Nella letteratura, nel cinema, nell’arte e (andando avanti nel tempo) negli infiniti ruscelli della cultura pop, troviamo figure mitiche del folklore e dell’immaginario che tornano di opera in opera.
Spesso questi miti sono parte di culture millenarie, nati nella stretta terra di mezzo tra Storia e Leggenda e divenuti figure comuni a diversi popoli.
Tra queste figura Re Artù di Camelot, lo stesso di cui oggi raccontiamo la storia videoludica. Il buon Artù, celebrato dalle leggende britanniche e cantato dal Ciclo Bretone, è stato protagonista di infiniti romanzi, film e cartoni animati, diventando una figura ben conosciuta da grandi e piccini.
Il nostro non sarà tuttavia un cammino fine a sé stesso, non sarà un “dieci videogiochi con protagonista Re Artù”, ma servirà per porci una domanda: quanto spazio hanno miti di questa importanza nel nostro medium preferito?
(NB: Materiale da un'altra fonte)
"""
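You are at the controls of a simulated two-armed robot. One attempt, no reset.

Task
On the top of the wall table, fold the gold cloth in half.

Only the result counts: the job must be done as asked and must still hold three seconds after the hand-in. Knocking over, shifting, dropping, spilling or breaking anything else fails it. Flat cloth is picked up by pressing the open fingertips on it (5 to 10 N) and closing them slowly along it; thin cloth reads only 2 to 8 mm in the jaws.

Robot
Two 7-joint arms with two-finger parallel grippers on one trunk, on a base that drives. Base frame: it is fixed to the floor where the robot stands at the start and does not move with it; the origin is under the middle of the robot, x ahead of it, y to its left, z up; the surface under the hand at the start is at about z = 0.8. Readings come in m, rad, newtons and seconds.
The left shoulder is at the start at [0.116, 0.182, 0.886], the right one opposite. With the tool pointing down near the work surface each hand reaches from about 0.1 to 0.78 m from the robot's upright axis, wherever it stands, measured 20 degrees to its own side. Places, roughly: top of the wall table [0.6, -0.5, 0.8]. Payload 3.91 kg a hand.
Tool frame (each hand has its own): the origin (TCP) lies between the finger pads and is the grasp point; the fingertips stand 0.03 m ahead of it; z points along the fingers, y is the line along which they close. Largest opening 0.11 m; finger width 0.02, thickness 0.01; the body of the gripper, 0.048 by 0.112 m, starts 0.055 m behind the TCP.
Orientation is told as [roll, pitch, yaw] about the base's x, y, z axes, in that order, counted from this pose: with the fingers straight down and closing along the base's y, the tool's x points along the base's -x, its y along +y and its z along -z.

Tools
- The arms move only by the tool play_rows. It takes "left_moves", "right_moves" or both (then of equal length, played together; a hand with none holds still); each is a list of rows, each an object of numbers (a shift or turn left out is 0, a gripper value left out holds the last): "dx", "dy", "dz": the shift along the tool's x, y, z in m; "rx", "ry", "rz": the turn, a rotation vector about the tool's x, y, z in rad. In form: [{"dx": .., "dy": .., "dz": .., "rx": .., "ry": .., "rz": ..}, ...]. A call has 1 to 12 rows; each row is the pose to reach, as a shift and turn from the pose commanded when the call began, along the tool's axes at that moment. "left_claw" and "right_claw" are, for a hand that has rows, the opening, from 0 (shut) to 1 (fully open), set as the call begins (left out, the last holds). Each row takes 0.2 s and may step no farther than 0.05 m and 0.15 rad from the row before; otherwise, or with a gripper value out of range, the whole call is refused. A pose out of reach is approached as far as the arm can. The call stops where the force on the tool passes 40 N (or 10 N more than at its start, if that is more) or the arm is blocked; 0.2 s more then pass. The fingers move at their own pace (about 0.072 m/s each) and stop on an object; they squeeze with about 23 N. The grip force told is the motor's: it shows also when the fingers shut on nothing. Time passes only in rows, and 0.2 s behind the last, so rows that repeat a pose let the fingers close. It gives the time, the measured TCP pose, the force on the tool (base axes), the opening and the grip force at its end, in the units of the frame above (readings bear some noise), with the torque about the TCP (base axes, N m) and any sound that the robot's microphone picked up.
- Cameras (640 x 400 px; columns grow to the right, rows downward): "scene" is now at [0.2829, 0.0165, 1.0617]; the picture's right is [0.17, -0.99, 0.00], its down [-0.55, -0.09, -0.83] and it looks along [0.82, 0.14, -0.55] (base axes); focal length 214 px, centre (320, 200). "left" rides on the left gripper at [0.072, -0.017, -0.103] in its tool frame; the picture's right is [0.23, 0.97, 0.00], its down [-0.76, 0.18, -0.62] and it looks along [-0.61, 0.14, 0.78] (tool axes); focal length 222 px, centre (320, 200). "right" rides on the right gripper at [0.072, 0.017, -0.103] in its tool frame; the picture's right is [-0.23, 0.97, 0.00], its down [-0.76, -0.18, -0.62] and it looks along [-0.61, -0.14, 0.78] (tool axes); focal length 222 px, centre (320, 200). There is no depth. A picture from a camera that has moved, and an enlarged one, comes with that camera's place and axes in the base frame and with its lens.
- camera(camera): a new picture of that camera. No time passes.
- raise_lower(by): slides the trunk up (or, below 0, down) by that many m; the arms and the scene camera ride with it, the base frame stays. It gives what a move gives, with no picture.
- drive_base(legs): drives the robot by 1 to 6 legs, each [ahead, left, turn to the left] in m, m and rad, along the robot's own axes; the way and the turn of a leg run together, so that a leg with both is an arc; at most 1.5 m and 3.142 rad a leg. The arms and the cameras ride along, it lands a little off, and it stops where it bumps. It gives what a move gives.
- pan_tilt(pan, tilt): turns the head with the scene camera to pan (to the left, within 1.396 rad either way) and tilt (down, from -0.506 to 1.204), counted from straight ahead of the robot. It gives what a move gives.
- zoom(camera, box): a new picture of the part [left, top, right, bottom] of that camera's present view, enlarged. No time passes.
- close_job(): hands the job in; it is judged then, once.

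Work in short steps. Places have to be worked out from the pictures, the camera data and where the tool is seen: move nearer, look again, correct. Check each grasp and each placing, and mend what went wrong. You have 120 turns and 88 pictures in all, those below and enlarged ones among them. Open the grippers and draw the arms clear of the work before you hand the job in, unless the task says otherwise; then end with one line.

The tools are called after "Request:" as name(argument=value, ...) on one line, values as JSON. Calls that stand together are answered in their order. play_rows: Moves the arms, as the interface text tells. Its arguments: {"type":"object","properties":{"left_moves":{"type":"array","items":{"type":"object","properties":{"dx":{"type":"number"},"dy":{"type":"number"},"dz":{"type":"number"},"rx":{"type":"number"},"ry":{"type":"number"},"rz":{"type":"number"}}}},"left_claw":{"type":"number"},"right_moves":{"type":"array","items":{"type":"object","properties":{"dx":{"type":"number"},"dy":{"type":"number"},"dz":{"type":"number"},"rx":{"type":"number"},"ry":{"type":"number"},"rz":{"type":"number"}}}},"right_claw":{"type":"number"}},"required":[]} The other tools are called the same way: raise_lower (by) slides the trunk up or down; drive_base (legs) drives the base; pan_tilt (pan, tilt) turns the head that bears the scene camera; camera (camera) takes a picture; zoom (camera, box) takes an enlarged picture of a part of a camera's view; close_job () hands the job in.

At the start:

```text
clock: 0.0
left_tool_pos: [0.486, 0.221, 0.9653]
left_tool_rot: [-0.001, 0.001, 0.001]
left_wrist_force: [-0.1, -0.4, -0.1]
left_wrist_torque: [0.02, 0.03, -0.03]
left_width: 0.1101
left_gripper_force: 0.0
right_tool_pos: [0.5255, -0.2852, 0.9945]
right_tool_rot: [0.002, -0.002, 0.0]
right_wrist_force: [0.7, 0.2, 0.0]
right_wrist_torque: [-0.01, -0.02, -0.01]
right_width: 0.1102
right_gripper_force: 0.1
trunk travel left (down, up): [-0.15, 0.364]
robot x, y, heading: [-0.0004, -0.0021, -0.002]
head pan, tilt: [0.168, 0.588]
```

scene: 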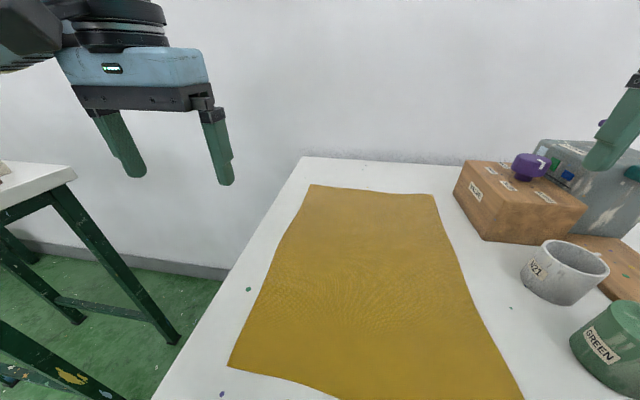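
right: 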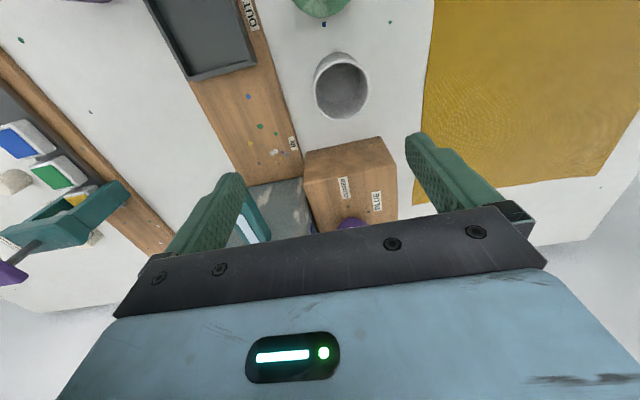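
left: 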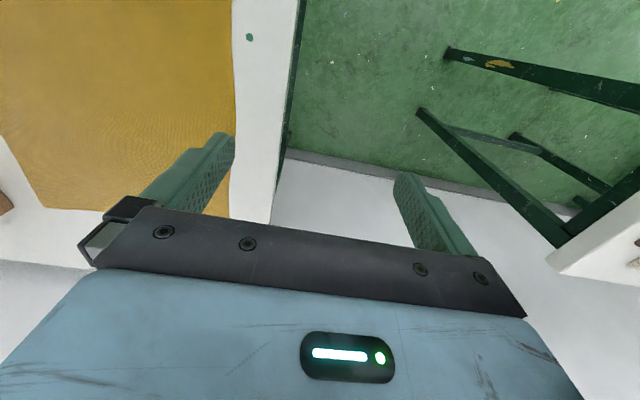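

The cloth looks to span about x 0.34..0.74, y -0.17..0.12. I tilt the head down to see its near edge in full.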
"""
E, laddove questo spazio non ci sia, in che modo finiscono per influenzare le trame e il gameplay dei videogiochi?
Vediamo di capirci qualcosa.
Prima di iniziare, un po’ di sano racconto.
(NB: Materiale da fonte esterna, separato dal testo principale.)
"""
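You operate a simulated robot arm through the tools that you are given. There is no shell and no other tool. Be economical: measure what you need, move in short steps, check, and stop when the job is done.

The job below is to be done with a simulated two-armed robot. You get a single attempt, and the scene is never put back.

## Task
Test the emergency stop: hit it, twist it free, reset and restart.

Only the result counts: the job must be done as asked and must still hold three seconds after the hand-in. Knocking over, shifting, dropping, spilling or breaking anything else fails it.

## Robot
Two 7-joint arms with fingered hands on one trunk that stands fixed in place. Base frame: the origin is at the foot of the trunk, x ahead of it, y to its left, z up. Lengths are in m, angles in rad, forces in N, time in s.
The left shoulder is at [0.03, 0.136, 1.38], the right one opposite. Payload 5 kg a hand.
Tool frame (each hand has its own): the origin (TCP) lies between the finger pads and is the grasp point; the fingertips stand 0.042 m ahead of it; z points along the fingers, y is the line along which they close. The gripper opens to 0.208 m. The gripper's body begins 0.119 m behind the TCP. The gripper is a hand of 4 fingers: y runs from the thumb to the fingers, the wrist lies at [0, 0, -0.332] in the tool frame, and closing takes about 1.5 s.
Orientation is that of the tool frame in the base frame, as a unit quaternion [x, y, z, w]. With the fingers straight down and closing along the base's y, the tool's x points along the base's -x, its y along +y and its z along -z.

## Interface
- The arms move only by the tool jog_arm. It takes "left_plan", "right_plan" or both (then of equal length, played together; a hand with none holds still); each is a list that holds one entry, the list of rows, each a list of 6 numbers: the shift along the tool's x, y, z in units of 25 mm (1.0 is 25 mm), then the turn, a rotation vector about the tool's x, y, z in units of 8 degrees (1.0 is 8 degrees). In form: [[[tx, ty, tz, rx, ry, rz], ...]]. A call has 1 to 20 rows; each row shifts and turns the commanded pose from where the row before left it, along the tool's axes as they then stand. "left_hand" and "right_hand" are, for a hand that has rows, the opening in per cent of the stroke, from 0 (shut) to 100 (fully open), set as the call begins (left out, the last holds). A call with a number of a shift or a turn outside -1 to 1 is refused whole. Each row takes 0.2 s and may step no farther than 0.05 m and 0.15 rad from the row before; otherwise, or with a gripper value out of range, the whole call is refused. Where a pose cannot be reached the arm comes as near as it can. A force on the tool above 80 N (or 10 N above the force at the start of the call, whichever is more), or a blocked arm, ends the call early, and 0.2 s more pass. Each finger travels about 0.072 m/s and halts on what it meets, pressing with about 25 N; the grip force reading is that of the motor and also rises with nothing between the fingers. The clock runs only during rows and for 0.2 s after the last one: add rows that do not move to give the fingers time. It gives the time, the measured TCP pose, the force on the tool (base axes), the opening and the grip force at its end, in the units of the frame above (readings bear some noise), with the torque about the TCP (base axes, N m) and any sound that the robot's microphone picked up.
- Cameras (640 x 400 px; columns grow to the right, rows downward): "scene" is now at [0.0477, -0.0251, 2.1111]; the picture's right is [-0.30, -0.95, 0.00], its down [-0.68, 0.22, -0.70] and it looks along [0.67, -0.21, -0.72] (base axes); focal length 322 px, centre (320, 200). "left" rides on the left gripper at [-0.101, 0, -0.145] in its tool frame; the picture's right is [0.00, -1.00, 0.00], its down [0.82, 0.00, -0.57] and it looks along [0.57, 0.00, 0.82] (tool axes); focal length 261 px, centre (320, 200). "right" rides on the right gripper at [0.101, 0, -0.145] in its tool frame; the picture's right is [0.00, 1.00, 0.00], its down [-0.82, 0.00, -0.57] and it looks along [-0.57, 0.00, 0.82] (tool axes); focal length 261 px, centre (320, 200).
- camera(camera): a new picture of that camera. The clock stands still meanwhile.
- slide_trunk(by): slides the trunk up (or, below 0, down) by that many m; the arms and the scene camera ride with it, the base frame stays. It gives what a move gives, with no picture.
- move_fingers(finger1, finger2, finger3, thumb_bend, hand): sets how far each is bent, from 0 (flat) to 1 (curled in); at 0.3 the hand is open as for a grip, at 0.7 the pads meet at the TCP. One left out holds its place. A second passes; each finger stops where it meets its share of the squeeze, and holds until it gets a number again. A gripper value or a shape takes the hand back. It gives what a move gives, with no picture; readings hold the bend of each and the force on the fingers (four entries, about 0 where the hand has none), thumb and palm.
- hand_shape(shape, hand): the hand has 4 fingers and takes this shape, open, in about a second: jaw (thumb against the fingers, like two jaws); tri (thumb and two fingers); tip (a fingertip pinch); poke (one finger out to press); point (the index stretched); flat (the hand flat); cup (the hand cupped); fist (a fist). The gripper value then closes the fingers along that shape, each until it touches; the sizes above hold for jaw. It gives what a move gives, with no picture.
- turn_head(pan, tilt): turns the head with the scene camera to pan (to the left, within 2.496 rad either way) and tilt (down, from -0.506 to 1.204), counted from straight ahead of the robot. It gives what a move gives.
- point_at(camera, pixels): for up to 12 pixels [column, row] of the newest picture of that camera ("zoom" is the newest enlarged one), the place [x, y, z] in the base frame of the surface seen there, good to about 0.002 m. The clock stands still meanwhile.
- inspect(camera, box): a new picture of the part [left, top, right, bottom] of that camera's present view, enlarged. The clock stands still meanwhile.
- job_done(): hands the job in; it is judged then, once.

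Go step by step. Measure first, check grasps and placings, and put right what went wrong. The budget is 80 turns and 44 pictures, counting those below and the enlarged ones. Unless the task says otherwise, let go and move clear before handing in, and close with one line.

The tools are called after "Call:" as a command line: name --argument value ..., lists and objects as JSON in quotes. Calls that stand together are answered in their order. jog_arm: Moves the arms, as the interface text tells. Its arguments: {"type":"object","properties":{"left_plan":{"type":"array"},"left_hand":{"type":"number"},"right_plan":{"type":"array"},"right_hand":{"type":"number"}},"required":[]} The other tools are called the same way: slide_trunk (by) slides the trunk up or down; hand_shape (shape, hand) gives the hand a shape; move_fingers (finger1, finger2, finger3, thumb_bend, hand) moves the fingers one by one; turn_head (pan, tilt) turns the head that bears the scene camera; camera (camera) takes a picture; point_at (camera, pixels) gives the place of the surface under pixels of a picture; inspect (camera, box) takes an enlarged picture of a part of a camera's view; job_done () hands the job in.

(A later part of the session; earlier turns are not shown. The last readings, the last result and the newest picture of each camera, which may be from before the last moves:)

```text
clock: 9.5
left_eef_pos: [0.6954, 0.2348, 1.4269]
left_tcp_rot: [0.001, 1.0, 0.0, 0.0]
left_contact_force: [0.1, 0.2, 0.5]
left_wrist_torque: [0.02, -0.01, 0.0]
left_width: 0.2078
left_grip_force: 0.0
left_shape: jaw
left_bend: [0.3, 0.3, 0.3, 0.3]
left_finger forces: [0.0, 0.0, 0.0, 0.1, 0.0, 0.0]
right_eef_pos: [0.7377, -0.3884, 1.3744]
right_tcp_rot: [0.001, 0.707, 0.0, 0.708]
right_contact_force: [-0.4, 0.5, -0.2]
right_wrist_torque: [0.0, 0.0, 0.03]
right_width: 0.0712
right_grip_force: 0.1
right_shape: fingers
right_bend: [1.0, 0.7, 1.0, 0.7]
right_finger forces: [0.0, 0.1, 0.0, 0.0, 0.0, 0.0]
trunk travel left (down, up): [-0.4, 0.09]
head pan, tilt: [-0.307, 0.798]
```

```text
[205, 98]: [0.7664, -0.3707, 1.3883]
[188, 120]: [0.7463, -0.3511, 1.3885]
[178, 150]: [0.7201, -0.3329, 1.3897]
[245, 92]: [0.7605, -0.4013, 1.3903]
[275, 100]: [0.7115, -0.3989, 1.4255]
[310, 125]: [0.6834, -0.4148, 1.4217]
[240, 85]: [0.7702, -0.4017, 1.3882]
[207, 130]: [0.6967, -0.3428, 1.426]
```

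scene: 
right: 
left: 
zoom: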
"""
La scelta del racconto videoludico di Re Artù di quest’oggi è dovuta a una conversazione avuta col buon Pietro Falzone (altra firma di Player) all’annuncio di King Arthur: Legend Rise (un RPG a turni per PC e mobile), partita con una domanda chiara: “Esistono altri giochi ispirati al ciclo Arturiano?”.
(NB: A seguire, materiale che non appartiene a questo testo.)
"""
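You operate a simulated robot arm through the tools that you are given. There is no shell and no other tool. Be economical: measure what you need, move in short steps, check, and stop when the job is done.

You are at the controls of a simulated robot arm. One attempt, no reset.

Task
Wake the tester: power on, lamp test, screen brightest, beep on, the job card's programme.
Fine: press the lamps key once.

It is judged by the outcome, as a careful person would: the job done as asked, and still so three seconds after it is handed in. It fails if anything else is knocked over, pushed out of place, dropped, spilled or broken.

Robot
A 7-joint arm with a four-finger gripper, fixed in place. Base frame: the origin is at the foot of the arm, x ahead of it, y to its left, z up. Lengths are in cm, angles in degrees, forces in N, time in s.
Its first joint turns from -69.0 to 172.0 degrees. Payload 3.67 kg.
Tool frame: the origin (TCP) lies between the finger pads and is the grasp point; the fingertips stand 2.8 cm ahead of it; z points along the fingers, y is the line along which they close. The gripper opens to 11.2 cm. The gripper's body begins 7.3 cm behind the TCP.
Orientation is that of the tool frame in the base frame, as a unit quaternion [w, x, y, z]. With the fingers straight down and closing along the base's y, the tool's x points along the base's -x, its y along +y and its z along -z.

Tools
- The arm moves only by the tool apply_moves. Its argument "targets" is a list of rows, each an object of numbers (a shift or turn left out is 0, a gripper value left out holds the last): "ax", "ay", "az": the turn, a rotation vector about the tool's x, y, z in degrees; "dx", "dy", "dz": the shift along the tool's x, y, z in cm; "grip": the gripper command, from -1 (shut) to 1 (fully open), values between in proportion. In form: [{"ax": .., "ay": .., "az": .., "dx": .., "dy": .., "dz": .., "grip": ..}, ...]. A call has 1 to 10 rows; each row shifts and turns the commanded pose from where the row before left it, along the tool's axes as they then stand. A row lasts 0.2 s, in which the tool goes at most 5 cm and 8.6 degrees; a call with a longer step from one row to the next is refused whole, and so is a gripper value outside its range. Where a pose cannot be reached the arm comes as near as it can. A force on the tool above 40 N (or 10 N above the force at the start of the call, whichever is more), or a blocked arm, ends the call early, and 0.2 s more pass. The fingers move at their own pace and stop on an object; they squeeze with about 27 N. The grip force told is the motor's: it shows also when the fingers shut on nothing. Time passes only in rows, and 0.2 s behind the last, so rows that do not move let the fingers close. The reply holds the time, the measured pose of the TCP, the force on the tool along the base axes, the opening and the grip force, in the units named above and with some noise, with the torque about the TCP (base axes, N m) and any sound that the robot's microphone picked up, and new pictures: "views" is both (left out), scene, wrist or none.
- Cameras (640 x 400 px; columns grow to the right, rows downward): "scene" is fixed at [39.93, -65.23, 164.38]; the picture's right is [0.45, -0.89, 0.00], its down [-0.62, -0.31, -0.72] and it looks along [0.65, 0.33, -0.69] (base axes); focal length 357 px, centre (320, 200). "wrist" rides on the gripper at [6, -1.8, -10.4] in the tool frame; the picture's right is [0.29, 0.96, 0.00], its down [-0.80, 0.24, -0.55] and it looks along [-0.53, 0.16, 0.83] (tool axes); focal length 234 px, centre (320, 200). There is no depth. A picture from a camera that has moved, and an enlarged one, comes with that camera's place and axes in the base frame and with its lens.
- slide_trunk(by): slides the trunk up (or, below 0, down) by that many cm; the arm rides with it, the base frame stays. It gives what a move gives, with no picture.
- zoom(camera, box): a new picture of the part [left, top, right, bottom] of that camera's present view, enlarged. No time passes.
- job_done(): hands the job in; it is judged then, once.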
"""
Come spesso accade quando ci domandiamo se esistono giochi tratti da figure letterarie e storiche, la risposta è “Non immagini quanti”.
Artù, Robin Hood, Sherlock Holmes, Poirot, Batman (e il partire da un passato remoto per arrivare all’oggi non è stata una scelta casuale), sono stati portati nel mondo del videogioco tantissime volte e con valori produttivi di varia scala, soprattutto per motivi “di comodità”: per il mercato dei giochi a medio budget, costruire un gioco su una licenza letteraria forte permette senza dubbio di “risparmiare” sul versante creativo puntando tutto sulla realizzazione di un gioco godibile e tecnicamente interessante.
Inoltre, dobbiamo pensare che i personaggi letterari più antichi, come appunto Artù o i miti greci, non sono certo sotto “diritto d’autore”, ma fanno parte del cosiddetto dominio pubblico, il che permette ai creativi di poterli utilizzare senza spendere un soldo (a meno che non si riferiscano a opere “moderne” e sotto diritto d’autore che utilizzano gli stessi personaggi).
Già soltanto questo ci permetterebbe di farci molte domande circa il modo in cui queste storie, spesso legate a miti di più di mille anni fa, vengono prese, rielaborate, riportate alla luce dagli sviluppatori.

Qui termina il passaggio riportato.